Poetry is not a tool for teaching other things


Photograph: Christopher Furlong/Getty

Today's Ofsted report, with its criticism of the content rather than the calibre of poetry teaching in our schools, at last articulates concerns arts professionals have been expressing for years. Poems are undoubtedly used throughout our school system - especially in Key Stages One and Two - to encourage language and literacy skills; in ways which make meaningful contact with a range of curricular subjects; and with proper attention to technical detail. Light verse accomplishes many of these non-poetic purposes as well as any other genre. But until education theory asks itself what poetry itself is, and therefore what the teacher is trying to get across, poems will continue largely to figure as teaching aids, exercises and - for teenagers - increasingly tedious, somewhat arbitrary puzzles whose role is to raise pupils' scores in public exams.

A poem isn't an educational device, however much can be learnt from it. Nor is it simply a particular pattern of rhyme and metre. Poetry, in every era and culture, has operated as a heightened discourse, more pleasurable - beautiful, memorable, imaginative, disobedient - than the daily. It has always been the language of ritual and liturgy, of song and special occasion. These things seem almost too obvious to say. Yet they're not evident in contemporary British educational thinking.

Why does this matter? One, utilitarian, response would be to say that it's because, as child-centred learning demonstrates, a young (or for that matter an older) person learns more of what they enjoy, and learns it "better". Another is that such sources of pleasure - complex ones, not the single-pointed pleasures of the chip-bar in the canteen - are essential in the shared, public environment which is a school.

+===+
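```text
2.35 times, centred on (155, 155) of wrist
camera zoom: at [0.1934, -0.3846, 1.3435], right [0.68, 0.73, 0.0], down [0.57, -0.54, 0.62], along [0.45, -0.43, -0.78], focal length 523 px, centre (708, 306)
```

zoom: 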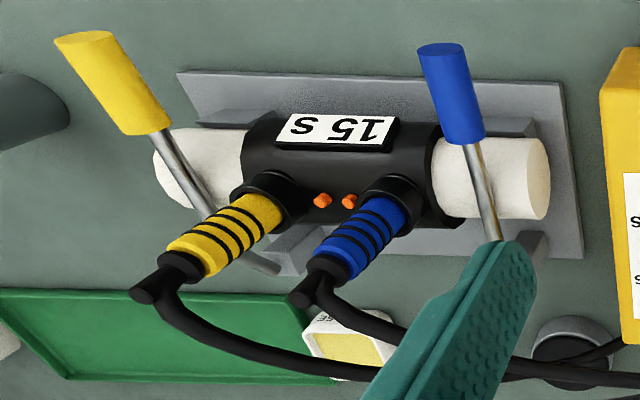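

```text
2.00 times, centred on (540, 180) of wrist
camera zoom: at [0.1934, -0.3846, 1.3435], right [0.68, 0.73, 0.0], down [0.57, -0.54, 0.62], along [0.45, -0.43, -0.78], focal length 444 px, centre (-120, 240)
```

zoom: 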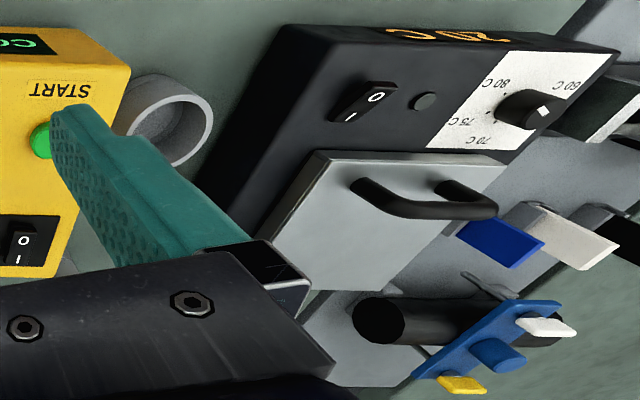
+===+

Like many of my contemporaries, everything I use and love in my working life came to me from outside the home. I must be among the last products of that great post-war educational revival informed by pioneers like the artist Robin Tanner, or musicians using the Hungarian Kodaly method, who believed that the whole person must be developed if the pupil is to flourish as a citizen. Poetry - the real thing, in all its red-in-tooth-and-claw excitement - affords complex pleasures, such as the concatenation of sound and sense, which model and enable just this kind of development. And young people are engaged by those very qualities which "make poetry work" beyond the classroom: mystery, glamour, the space to dream.

One morning in Ysgol Cwmpadarn, when I was six, Mr Griffiths read the opening of Under Milk Wood to us. I understood practically nothing - and I was blown away. It's this way of understanding poetry our educationalists need to master: perhaps in dialogue with arts professionals. Work in health and social care and prisons demonstrates how - certainly among people with a long-term history of educational "failure" - complex, rich poetry is consistently more accessible than light verse. One produces a polite laugh of disengagement; the other, attention, emotion and "ownership". Let's hope that's not too risky a mixture for the classrooms of Britain.